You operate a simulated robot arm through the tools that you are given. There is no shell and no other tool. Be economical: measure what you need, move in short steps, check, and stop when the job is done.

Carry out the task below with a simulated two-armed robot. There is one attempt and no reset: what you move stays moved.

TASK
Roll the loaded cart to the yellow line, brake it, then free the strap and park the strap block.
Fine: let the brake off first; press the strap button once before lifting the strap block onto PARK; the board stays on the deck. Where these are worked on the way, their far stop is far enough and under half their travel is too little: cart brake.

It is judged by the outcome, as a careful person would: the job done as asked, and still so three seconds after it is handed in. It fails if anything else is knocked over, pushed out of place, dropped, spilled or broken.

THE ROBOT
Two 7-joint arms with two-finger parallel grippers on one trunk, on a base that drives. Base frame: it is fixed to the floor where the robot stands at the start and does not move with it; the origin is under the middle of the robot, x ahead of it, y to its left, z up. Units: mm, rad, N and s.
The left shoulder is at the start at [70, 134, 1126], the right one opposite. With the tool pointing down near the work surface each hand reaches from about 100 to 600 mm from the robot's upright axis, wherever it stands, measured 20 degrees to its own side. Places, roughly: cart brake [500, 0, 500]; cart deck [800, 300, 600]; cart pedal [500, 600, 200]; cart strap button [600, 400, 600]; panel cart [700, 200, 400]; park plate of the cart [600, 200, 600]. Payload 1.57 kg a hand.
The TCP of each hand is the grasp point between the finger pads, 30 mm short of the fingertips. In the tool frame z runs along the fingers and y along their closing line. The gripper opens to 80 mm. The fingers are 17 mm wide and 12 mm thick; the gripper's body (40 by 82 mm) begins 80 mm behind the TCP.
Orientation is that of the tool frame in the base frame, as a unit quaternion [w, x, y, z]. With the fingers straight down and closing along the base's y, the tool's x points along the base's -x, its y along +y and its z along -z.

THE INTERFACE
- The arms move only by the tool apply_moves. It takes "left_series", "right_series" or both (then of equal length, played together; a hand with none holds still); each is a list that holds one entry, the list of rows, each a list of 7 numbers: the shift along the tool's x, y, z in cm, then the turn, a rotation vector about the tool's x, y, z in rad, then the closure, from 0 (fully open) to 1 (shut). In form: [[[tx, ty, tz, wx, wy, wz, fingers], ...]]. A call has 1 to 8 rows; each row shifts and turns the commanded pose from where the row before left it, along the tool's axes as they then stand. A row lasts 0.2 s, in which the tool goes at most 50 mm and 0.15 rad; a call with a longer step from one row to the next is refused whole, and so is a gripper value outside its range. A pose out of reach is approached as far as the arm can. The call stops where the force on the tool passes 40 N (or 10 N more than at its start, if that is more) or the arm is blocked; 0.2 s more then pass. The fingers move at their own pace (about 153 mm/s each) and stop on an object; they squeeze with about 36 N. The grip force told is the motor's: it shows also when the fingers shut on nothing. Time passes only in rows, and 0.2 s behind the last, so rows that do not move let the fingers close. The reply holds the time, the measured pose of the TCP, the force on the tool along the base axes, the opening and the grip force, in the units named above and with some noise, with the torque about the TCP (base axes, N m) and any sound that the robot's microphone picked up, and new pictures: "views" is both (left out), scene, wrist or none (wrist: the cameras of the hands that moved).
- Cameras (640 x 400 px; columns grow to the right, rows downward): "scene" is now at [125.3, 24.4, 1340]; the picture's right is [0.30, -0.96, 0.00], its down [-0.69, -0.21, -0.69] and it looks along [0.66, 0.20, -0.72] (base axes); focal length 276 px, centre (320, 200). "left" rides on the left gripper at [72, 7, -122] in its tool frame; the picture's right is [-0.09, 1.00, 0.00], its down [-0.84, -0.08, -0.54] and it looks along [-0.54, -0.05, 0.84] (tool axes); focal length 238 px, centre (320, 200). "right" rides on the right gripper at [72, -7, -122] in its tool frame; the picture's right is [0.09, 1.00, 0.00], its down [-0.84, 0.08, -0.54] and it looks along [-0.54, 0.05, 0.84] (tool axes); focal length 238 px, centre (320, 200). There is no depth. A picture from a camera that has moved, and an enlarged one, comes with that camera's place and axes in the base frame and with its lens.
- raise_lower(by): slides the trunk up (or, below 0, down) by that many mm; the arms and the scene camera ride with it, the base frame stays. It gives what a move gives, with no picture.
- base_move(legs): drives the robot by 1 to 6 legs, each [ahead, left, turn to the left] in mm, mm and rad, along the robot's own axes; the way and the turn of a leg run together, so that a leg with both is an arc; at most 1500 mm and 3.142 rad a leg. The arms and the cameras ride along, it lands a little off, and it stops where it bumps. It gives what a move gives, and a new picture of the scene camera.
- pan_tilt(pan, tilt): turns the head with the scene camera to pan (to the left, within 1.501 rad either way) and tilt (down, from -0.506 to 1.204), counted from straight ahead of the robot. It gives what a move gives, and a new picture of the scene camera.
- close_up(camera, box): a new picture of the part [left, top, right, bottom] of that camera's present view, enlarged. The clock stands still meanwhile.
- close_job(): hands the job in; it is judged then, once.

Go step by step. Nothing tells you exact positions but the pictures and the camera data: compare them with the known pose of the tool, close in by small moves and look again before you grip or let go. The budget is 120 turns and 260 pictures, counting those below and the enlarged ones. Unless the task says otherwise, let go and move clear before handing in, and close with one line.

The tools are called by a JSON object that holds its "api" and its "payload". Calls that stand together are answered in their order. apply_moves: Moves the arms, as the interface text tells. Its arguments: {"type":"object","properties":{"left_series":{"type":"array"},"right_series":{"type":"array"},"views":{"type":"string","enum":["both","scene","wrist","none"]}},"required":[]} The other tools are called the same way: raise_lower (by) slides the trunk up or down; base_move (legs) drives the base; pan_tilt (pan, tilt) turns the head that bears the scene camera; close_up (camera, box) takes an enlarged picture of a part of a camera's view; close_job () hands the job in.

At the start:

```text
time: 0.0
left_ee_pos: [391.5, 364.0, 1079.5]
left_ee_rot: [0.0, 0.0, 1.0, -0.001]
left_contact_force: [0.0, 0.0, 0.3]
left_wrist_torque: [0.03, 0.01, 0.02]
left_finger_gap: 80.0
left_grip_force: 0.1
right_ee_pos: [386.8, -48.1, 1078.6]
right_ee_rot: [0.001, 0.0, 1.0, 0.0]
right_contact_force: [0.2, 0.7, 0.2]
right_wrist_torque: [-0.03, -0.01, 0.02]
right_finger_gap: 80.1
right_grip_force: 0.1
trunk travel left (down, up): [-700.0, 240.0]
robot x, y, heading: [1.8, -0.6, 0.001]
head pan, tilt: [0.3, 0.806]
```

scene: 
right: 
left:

======

▶ TO BE DONE
Please quote the data above in full, with no line missing. Put each line that is not blank into a JSON list as a string.

▶ OUTPUT
[
  "You operate a simulated robot arm through the tools that you are given. There is no shell and no other tool. Be economical: measure what you need, move in short steps, check, and stop when the job is done.",
  "Carry out the task below with a simulated two-armed robot. There is one attempt and no reset: what you move stays moved.",
  "TASK",
  "Roll the loaded cart to the yellow line, brake it, then free the strap and park the strap block.",
  "Fine: let the brake off first; press the strap button once before lifting the strap block onto PARK; the board stays on the deck. Where these are worked on the way, their far stop is far enough and under half their travel is too little: cart brake.",
  "It is judged by the outcome, as a careful person would: the job done as asked, and still so three seconds after it is handed in. It fails if anything else is knocked over, pushed out of place, dropped, spilled or broken.",
  "THE ROBOT",
  "Two 7-joint arms with two-finger parallel grippers on one trunk, on a base that drives. Base frame: it is fixed to the floor where the robot stands at the start and does not move with it; the origin is under the middle of the robot, x ahead of it, y to its left, z up. Units: mm, rad, N and s.",
  "The left shoulder is at the start at [70, 134, 1126], the right one opposite. With the tool pointing down near the work surface each hand reaches from about 100 to 600 mm from the robot's upright axis, wherever it stands, measured 20 degrees to its own side. Places, roughly: cart brake [500, 0, 500]; cart deck [800, 300, 600]; cart pedal [500, 600, 200]; cart strap button [600, 400, 600]; panel cart [700, 200, 400]; park plate of the cart [600, 200, 600]. Payload 1.57 kg a hand.",
  "The TCP of each hand is the grasp point between the finger pads, 30 mm short of the fingertips. In the tool frame z runs along the fingers and y along their closing line. The gripper opens to 80 mm. The fingers are 17 mm wide and 12 mm thick; the gripper's body (40 by 82 mm) begins 80 mm behind the TCP.",
  "Orientation is that of the tool frame in the base frame, as a unit quaternion [w, x, y, z]. With the fingers straight down and closing along the base's y, the tool's x points along the base's -x, its y along +y and its z along -z.",
  "THE INTERFACE",
  "- The arms move only by the tool apply_moves. It takes \"left_series\", \"right_series\" or both (then of equal length, played together; a hand with none holds still); each is a list that holds one entry, the list of rows, each a list of 7 numbers: the shift along the tool's x, y, z in cm, then the turn, a rotation vector about the tool's x, y, z in rad, then the closure, from 0 (fully open) to 1 (shut). In form: [[[tx, ty, tz, wx, wy, wz, fingers], ...]]. A call has 1 to 8 rows; each row shifts and turns the commanded pose from where the row before left it, along the tool's axes as they then stand. A row lasts 0.2 s, in which the tool goes at most 50 mm and 0.15 rad; a call with a longer step from one row to the next is refused whole, and so is a gripper value outside its range. A pose out of reach is approached as far as the arm can. The call stops where the force on the tool passes 40 N (or 10 N more than at its start, if that is more) or the arm is blocked; 0.2 s more then pass. The fingers move at their own pace (about 153 mm/s each) and stop on an object; they squeeze with about 36 N. The grip force told is the motor's: it shows also when the fingers shut on nothing. Time passes only in rows, and 0.2 s behind the last, so rows that do not move let the fingers close. The reply holds the time, the measured pose of the TCP, the force on the tool along the base axes, the opening and the grip force, in the units named above and with some noise, with the torque about the TCP (base axes, N m) and any sound that the robot's microphone picked up, and new pictures: \"views\" is both (left out), scene, wrist or none (wrist: the cameras of the hands that moved).",
  "- Cameras (640 x 400 px; columns grow to the right, rows downward): \"scene\" is now at [125.3, 24.4, 1340]; the picture's right is [0.30, -0.96, 0.00], its down [-0.69, -0.21, -0.69] and it looks along [0.66, 0.20, -0.72] (base axes); focal length 276 px, centre (320, 200). \"left\" rides on the left gripper at [72, 7, -122] in its tool frame; the picture's right is [-0.09, 1.00, 0.00], its down [-0.84, -0.08, -0.54] and it looks along [-0.54, -0.05, 0.84] (tool axes); focal length 238 px, centre (320, 200). \"right\" rides on the right gripper at [72, -7, -122] in its tool frame; the picture's right is [0.09, 1.00, 0.00], its down [-0.84, 0.08, -0.54] and it looks along [-0.54, 0.05, 0.84] (tool axes); focal length 238 px, centre (320, 200). There is no depth. A picture from a camera that has moved, and an enlarged one, comes with that camera's place and axes in the base frame and with its lens.",
  "- raise_lower(by): slides the trunk up (or, below 0, down) by that many mm; the arms and the scene camera ride with it, the base frame stays. It gives what a move gives, with no picture.",
  "- base_move(legs): drives the robot by 1 to 6 legs, each [ahead, left, turn to the left] in mm, mm and rad, along the robot's own axes; the way and the turn of a leg run together, so that a leg with both is an arc; at most 1500 mm and 3.142 rad a leg. The arms and the cameras ride along, it lands a little off, and it stops where it bumps. It gives what a move gives, and a new picture of the scene camera.",
  "- pan_tilt(pan, tilt): turns the head with the scene camera to pan (to the left, within 1.501 rad either way) and tilt (down, from -0.506 to 1.204), counted from straight ahead of the robot. It gives what a move gives, and a new picture of the scene camera.",
  "- close_up(camera, box): a new picture of the part [left, top, right, bottom] of that camera's present view, enlarged. The clock stands still meanwhile.",
  "- close_job(): hands the job in; it is judged then, once.",
  "Go step by step. Nothing tells you exact positions but the pictures and the camera data: compare them with the known pose of the tool, close in by small moves and look again before you grip or let go. The budget is 120 turns and 260 pictures, counting those below and the enlarged ones. Unless the task says otherwise, let go and move clear before handing in, and close with one line.",
  "The tools are called by a JSON object that holds its \"api\" and its \"payload\". Calls that stand together are answered in their order. apply_moves: Moves the arms, as the interface text tells. Its arguments: {\"type\":\"object\",\"properties\":{\"left_series\":{\"type\":\"array\"},\"right_series\":{\"type\":\"array\"},\"views\":{\"type\":\"string\",\"enum\":[\"both\",\"scene\",\"wrist\",\"none\"]}},\"required\":[]} The other tools are called the same way: raise_lower (by) slides the trunk up or down; base_move (legs) drives the base; pan_tilt (pan, tilt) turns the head that bears the scene camera; close_up (camera, box) takes an enlarged picture of a part of a camera's view; close_job () hands the job in.",
  "At the start:",
  "```text",
  "time: 0.0",
  "left_ee_pos: [391.5, 364.0, 1079.5]",
  "left_ee_rot: [0.0, 0.0, 1.0, -0.001]",
  "left_contact_force: [0.0, 0.0, 0.3]",
  "left_wrist_torque: [0.03, 0.01, 0.02]",
  "left_finger_gap: 80.0",
  "left_grip_force: 0.1",
  "right_ee_pos: [386.8, -48.1, 1078.6]",
  "right_ee_rot: [0.001, 0.0, 1.0, 0.0]",
  "right_contact_force: [0.2, 0.7, 0.2]",
  "right_wrist_torque: [-0.03, -0.01, 0.02]",
  "right_finger_gap: 80.1",
  "right_grip_force: 0.1",
  "trunk travel left (down, up): [-700.0, 240.0]",
  "robot x, y, heading: [1.8, -0.6, 0.001]",
  "head pan, tilt: [0.3, 0.806]",
  "```",
  "scene: ",
  "right: ",
  "left:"
]